LEO: Trust Accounts: Investing the Client's LE Op. 1265
Trust Accounts: Investing the Client's Escrow Funds in Repurchase Agreements.
August 14, 1989
You have indicated that Attorney A represents Development Company as well as a number of real estate purchasers of units of the development. The Development Company has instructed the attorney to explore alternate, higher-interest earning methods for investing portions of the clients' funds held in the trust account so as to defray some of the developer's cost for interest paid to purchasers on deposits which are unavailable to the developer. Generally, these are funds that are held in a trust account between eight and twelve months, for example, as in the case of a condominium under construction.
You wish to know whether it is ethically permissible for Attorney A to invest portions of the clients' funds through a Virginia bank, on an overnight basis, in Repurchase Agreements ("Repos") which are 100% collatoralized by U.S. Government and Agency Securities, but not "insured" by the Federal Deposit Insurance Corporation or Federal Savings and Loan Insurance Corporation as prescribed in Disciplinary Rule 9-102(C).

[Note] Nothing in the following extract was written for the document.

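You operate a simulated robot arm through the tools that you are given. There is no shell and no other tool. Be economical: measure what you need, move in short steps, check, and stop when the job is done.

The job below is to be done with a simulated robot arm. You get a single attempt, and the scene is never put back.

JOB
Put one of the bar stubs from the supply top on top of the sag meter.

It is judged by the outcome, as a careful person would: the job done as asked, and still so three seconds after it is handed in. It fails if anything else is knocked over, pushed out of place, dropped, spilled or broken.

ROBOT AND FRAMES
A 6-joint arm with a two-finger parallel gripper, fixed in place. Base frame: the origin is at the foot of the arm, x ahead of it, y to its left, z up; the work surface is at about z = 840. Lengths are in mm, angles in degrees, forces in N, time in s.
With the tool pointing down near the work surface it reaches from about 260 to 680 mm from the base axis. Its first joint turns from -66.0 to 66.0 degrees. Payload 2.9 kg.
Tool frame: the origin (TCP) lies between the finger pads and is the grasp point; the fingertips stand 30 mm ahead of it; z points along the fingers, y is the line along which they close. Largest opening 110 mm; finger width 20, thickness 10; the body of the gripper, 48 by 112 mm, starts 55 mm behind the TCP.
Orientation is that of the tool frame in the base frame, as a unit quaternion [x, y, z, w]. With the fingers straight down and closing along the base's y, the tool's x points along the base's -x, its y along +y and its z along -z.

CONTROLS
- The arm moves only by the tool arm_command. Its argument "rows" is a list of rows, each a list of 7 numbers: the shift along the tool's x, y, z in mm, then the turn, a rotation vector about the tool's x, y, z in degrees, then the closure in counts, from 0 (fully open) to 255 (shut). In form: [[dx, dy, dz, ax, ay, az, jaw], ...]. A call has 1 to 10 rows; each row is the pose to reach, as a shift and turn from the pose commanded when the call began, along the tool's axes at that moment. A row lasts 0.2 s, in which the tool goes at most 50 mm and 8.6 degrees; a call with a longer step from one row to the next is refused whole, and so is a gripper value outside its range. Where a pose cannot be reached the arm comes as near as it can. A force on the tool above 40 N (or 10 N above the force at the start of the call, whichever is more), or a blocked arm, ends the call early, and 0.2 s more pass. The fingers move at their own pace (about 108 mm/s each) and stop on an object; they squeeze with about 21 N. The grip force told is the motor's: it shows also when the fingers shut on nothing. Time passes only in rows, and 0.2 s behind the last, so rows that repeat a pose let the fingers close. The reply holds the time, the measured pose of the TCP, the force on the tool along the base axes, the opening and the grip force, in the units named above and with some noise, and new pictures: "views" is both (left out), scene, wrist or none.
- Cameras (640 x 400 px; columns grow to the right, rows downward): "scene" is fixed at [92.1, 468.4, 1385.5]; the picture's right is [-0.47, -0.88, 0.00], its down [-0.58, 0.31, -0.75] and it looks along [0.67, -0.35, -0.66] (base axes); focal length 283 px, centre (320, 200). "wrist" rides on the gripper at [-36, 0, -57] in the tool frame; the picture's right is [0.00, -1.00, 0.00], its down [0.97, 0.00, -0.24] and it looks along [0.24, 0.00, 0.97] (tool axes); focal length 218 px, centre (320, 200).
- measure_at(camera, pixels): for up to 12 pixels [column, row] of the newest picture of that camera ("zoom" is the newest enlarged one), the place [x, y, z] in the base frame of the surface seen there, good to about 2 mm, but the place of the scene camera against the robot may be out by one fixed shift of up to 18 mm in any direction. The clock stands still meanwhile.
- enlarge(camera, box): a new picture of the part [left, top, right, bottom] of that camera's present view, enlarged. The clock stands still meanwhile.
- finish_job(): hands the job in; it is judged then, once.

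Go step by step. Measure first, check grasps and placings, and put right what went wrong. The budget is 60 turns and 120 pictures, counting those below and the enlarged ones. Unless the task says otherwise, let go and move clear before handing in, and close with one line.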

You believe that the overnight investment feature of the "Repos" will utilize the excess funds in the clients' trust account to their best advantage.
Disciplinary Rule 9-102(C) provides that the "bank" or "banking institution" in which an attorney opens a trust account for deposit of a client's funds must be authorized by federal or state law to do business in the state of Virginia and its deposits must be insured by an agency of the federal government. (emphasis added)

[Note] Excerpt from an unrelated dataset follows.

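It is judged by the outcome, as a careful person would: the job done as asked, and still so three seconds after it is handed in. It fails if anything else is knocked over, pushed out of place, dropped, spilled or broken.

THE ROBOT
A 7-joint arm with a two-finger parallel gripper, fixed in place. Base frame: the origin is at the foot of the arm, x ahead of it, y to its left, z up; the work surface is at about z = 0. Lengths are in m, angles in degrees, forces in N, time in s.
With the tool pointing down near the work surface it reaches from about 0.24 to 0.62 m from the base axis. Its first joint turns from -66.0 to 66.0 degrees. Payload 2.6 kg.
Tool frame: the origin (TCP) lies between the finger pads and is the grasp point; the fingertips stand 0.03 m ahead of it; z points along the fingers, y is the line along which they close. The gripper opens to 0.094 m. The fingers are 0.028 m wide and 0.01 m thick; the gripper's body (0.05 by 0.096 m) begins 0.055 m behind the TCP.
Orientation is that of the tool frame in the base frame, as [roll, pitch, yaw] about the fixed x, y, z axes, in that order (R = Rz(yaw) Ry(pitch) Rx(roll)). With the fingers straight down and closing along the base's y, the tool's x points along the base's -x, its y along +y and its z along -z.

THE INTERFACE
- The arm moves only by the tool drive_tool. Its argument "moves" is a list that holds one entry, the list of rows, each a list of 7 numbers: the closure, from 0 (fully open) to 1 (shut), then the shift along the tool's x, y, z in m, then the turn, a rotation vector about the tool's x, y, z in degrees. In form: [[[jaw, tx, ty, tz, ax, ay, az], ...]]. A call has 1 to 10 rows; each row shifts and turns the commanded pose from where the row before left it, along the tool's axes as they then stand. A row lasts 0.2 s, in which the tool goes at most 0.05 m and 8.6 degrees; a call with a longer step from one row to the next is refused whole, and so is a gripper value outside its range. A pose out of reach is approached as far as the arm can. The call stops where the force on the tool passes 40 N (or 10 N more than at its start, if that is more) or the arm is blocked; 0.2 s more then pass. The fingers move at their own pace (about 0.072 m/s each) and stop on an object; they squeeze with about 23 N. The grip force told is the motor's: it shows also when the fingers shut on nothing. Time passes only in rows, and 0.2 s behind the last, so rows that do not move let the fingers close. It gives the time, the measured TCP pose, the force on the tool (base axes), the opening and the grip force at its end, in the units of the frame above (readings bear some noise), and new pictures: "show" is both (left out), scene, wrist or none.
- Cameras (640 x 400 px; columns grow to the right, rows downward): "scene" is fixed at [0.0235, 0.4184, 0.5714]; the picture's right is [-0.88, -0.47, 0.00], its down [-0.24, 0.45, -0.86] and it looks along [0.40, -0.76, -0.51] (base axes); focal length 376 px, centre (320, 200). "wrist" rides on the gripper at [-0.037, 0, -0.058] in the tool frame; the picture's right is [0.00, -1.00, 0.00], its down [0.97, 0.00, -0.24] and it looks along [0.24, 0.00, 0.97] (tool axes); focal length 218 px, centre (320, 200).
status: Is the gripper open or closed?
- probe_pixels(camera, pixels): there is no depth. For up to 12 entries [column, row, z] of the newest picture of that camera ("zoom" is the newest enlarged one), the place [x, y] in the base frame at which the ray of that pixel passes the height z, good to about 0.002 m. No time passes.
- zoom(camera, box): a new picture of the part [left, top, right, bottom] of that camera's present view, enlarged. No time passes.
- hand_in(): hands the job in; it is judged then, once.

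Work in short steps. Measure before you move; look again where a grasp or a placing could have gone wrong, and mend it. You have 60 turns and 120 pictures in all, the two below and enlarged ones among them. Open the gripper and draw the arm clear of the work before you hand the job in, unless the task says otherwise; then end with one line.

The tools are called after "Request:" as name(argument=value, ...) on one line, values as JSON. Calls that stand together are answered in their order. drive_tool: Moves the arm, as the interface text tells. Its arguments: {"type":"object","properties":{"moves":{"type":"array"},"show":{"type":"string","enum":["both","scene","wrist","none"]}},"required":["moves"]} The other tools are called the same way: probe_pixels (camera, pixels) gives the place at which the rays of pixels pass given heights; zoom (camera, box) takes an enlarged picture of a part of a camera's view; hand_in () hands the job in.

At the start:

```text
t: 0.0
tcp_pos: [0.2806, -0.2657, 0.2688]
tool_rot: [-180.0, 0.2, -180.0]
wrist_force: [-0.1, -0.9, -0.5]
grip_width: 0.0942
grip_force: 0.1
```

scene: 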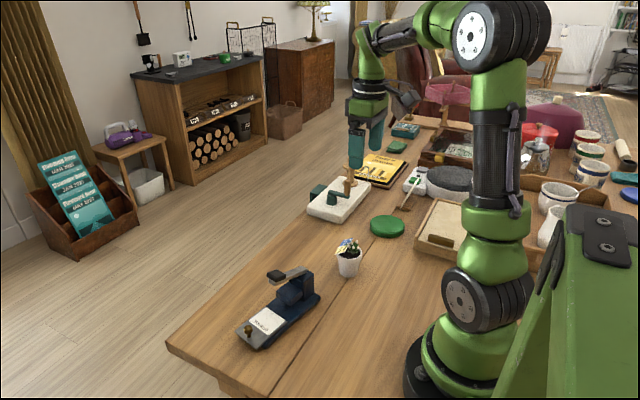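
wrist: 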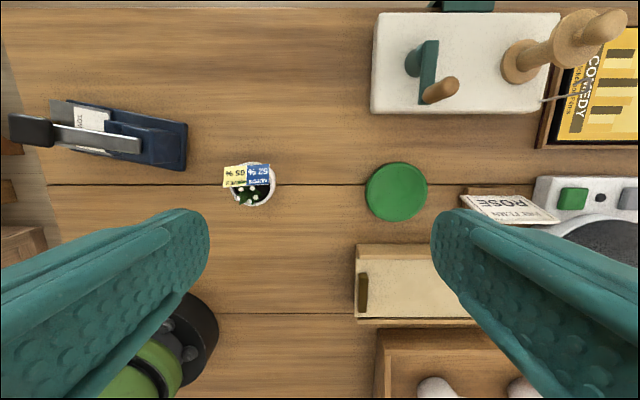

In the view of the Committee, the strict language of the rule would not permit investing clients' funds in an Automatic Investment Management service as it is not a "bank" account as defined in DR:9-102(A) and (C). The use of a cash management service which would invest clients' funds in Repurchase Agreements as an alternative to depositing such funds in "one or more identifiable bank accounts ... in which deposits are insured by an agency of the Federal Government" would be improper and violative of the Code of Professional Responsibility.